When there are a lot of things to do I often choose to do something other than those things and let those others sort of languish there. The thing I choose to do is usually unproductive as opposed to the others which are all probably considered at least minimally productive. Meanwhile the anxiety builds and deadlines approach sooner and it is an unhealthy and counterproductive habit.
The whole time I've been sitting here trying to figure out what I should do first, or at least what I should write about instead, there has been this thudding going on above the ceiling. I figure it is vents contracting or the wind blowing and tune it out for a bit. It goes on. Background noise. But then I turn off the music and sit and listen to it, and the more I listen the more the possibility that a rat has been caught in a trap and is trying desperately to flap itself free becomes real.

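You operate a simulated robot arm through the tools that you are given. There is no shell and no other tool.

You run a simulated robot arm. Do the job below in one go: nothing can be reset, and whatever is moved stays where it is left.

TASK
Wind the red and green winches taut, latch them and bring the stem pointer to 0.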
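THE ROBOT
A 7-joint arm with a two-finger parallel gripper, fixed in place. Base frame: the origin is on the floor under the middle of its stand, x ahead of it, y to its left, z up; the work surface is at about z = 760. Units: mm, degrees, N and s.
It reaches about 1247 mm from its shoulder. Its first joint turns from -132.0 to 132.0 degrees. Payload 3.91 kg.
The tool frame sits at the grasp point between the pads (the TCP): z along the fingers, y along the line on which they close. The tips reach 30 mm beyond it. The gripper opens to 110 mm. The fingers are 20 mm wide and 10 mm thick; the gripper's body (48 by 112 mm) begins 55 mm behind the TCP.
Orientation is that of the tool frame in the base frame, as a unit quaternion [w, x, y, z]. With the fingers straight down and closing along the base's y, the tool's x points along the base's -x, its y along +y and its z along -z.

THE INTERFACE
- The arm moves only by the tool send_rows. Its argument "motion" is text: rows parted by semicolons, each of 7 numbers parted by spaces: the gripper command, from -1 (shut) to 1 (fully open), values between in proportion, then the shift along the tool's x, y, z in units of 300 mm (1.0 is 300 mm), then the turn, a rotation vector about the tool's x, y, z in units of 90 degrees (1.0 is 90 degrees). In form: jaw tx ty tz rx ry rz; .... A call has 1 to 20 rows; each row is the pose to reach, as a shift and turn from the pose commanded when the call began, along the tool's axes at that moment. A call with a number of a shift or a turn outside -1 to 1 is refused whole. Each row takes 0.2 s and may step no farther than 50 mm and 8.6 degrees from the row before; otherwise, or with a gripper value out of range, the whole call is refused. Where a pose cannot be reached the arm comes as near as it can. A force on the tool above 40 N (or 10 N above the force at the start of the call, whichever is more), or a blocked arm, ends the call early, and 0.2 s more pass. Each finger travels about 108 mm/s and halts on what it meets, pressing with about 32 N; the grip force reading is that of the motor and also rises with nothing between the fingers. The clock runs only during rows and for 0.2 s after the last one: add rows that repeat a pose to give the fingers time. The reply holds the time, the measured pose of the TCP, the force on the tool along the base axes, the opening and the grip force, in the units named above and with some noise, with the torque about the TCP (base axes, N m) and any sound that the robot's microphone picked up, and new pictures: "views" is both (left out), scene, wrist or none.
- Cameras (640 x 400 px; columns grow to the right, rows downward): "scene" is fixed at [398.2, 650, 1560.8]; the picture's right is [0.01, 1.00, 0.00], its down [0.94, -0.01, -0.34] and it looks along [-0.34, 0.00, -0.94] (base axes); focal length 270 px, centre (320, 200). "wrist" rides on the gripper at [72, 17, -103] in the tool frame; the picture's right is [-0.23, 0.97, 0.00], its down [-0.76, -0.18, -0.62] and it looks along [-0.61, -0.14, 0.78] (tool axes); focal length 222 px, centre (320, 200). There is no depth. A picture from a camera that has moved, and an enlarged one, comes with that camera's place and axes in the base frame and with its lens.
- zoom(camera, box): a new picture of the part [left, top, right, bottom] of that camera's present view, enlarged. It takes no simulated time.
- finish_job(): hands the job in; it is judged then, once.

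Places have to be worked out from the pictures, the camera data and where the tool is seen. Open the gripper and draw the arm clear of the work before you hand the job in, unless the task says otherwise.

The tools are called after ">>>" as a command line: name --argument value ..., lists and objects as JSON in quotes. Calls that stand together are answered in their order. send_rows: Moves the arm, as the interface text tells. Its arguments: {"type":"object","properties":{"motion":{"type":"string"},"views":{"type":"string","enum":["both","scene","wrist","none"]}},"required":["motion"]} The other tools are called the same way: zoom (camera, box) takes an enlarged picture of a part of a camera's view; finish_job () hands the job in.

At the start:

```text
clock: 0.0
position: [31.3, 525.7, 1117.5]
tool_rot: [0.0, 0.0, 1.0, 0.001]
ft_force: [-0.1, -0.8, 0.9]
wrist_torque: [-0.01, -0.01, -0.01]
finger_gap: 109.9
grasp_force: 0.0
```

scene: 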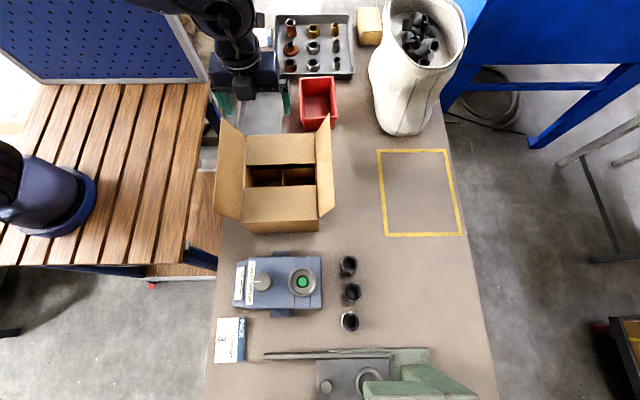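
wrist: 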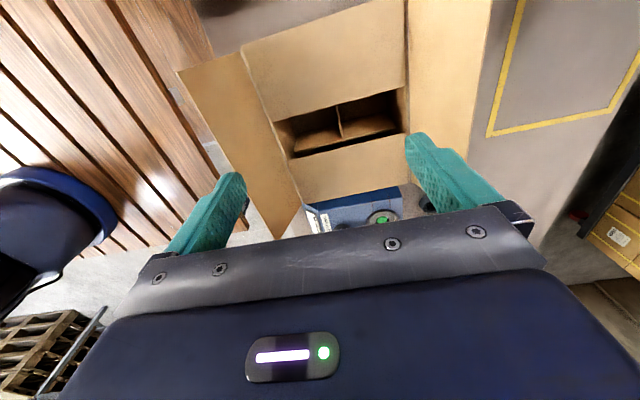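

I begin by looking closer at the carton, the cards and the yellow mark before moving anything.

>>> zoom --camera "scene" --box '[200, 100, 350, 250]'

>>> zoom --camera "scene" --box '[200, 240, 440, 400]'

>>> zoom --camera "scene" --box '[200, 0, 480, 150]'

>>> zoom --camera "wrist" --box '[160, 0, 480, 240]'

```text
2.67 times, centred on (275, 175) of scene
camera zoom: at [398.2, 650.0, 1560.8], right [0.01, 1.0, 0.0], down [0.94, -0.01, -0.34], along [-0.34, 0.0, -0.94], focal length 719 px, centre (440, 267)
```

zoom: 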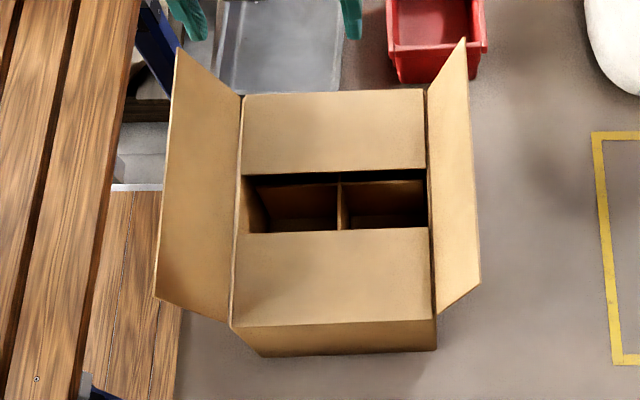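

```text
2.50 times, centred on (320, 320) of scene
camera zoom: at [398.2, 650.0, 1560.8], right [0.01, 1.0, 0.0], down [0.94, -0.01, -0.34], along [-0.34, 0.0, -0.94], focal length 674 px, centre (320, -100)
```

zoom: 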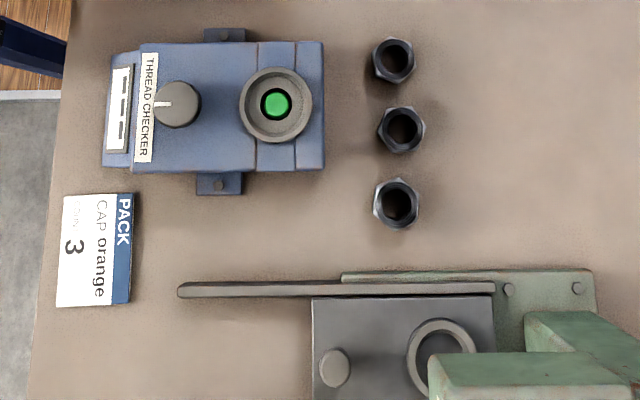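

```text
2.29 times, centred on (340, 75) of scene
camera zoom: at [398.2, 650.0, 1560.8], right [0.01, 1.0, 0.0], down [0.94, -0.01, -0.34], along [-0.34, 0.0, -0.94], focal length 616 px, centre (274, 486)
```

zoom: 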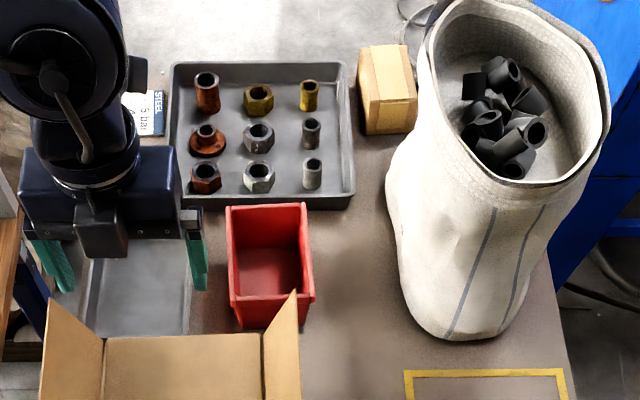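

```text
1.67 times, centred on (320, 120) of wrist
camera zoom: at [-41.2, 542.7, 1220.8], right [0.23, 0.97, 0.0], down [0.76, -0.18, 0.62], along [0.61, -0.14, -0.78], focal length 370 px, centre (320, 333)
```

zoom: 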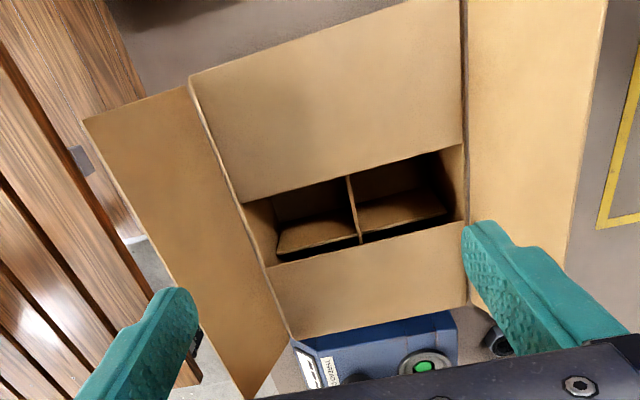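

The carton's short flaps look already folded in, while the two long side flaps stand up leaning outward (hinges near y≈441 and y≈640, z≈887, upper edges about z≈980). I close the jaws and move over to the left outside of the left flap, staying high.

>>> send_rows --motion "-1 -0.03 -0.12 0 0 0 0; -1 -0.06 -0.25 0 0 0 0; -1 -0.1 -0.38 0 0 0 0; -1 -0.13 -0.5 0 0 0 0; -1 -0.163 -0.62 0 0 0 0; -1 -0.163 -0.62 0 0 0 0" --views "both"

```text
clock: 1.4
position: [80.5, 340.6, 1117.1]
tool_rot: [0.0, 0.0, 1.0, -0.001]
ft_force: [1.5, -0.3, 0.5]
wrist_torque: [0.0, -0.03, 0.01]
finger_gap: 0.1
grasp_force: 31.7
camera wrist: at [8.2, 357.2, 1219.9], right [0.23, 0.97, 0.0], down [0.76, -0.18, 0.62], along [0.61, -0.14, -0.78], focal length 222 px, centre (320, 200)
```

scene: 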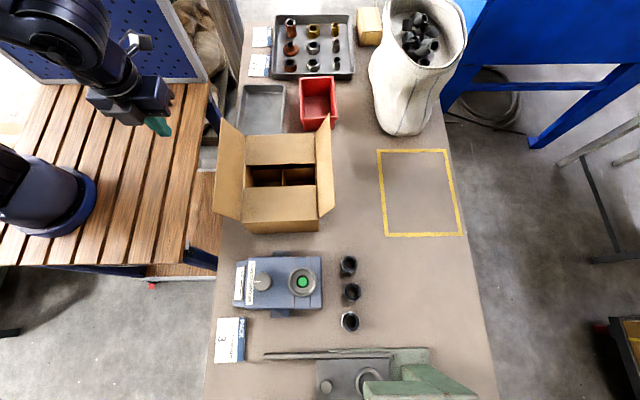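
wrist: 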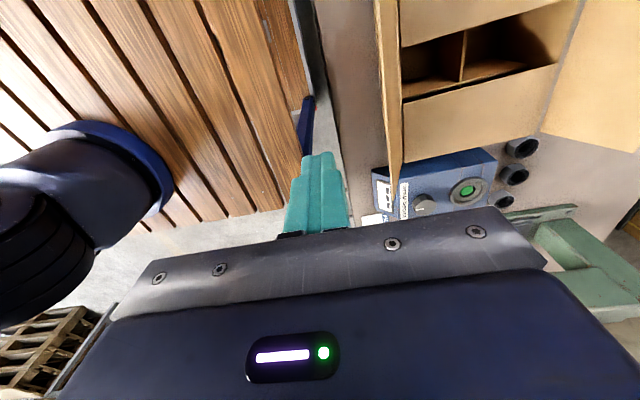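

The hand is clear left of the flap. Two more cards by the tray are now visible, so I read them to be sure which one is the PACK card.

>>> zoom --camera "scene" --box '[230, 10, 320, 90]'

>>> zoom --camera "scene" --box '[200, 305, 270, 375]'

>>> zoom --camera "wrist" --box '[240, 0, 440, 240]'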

And what was once just a droning background noise has suddenly dominated completely my thoughts, and I become transfixed with the idea that there is a rat dying just above my room, a breathing creature with a subjective experience, experiencing what it is to die. Caught in a crushing metal device for no reason at all, just because it gave off the smell of something good to eat. But the creature doesn't know reasons. It only knows that terminal fear. The thudding is beginning to quiet down. The whole thing is like the progression of some sort of morbid song.
Sometimes contemplating certain aspects of reality is unbearable. And that short list of things on my to do list becomes unbearable as well. Everything becomes cast under this unbearable light when you reach a mood like this. It doesn't take any sort of cheering up to cure it. It just takes time for it to pass.
I hope I'm just mistaken and those thuds were nothing but structural groans. Waste of a post.